── EXTRACT

[Someone]

> Personally I would think that a bridge should be able to handle "A passenger car and a truck with trailer loaded with lime were on the bridge when it collapsed".

The Norwegian Safety Investigation Authority seems to agree. https://www.nsia.no/Road/Investigations/22-441?iid=35881&pid...:

“Checked according to the recommended calculation methods in today's current regulations for the design of wooden structures, the degree of utilization in the connections on the relevant diagonals was around 200%. That is to say, the capacity of these connections was half of what they should have been when calculating the bridge's failure limit state, where safety factors for both loads and strength of materials were taken into account”

[brudgers]

While the statement seems technically correct, it smells a bit disingenuous to me.

Most sophisticated structures are engineered using load factors in combination rather than traditional strength design methods because it leads to more efficient use of materials and hence lower cost.

Yes, strength design might require a 4x safety factor. That’s why engineering practice employs statistical methods and combined loads.

Keep in mind that the safety factors are never supposed to be the difference between stability and failure. If the structure relies on safety factors there’s a problem.

[dylan604]

> leads to more efficient use of materials and hence lower cost.

I know that isn't always a bad thing, but this is the kind of sentence that always gives me pause. In the case were over-engineering something to 10x minimum tolerance can be re-configured to be only be 8x minimum, then sure, that sounds like there's some room to safely redesign for efficiency/cost sake.

My pessimism for the world today tends to make my first impression the "lower cost" phrase being used is always the "cheap bastards looking to cut corners at the expense of safety".

[brudgers]

Most choices are not cake or bread.

Most choices are bread or going hungry.

────

STATED GOAL A: Could you quote the extract from "While the statement" up to and including "and combined loads."?
STATED GOAL B: Continue the extract from where it stops.

── SOURCE MATERIAL

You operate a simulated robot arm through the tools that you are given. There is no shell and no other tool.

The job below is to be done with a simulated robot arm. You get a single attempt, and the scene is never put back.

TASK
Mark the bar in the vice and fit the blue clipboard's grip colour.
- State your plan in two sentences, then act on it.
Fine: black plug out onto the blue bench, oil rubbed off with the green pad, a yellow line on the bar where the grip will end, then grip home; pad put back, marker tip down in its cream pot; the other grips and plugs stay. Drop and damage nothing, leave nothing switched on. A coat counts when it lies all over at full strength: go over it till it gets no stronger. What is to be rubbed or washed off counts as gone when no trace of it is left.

────

TASK OUTPUT A:
While the statement seems technically correct, it smells a bit disingenuous to me.

Most sophisticated structures are engineered using load factors in combination rather than traditional strength design methods because it leads to more efficient use of materials and hence lower cost.

Yes, strength design might require a 4x safety factor. That’s why engineering practice employs statistical methods and combined loads.

TASK OUTPUT B:
Or a new bridge instead of an old failing bridge or no bridge at all.

The fact that the bridge failed catastrophicly rather than ductally suggests the fundamental problem was systemic in the design and the mode of failure was from unanticipated forces.

What I mean that if the force was 8x the design load 2x vs 4x safety factors would be irrelevant.

[yunohn]

> If the structure relies on safety factors there’s a problem.

Maybe I’m misunderstanding your point, but I don’t think it’s unreasonable to have actual (large) limits on what a structure can handle? Otherwise, everything will cost X times more time/money to build.

[MarkMarine]

The idea is to work out the maximum design limit, then add a factor of 2x or 4x to that to allow for things you can’t predict or model well. If the design is relying on some part of the above of the 2x to work, it’s not really a safety factor.

I’m a mechanical engineer and figuring out the appropriate strength a part needs, then making it twice as strong, is a common tactic. You can’t account for material differences, little casting voids, or just your math being off a little by the approximate methods we use to calculate stresses. The more perfectly we can model and then repeatedly destructively test a part, the closer we can get to a safety factor of 1.

[yunohn]

Ah, gotcha. That makes sense!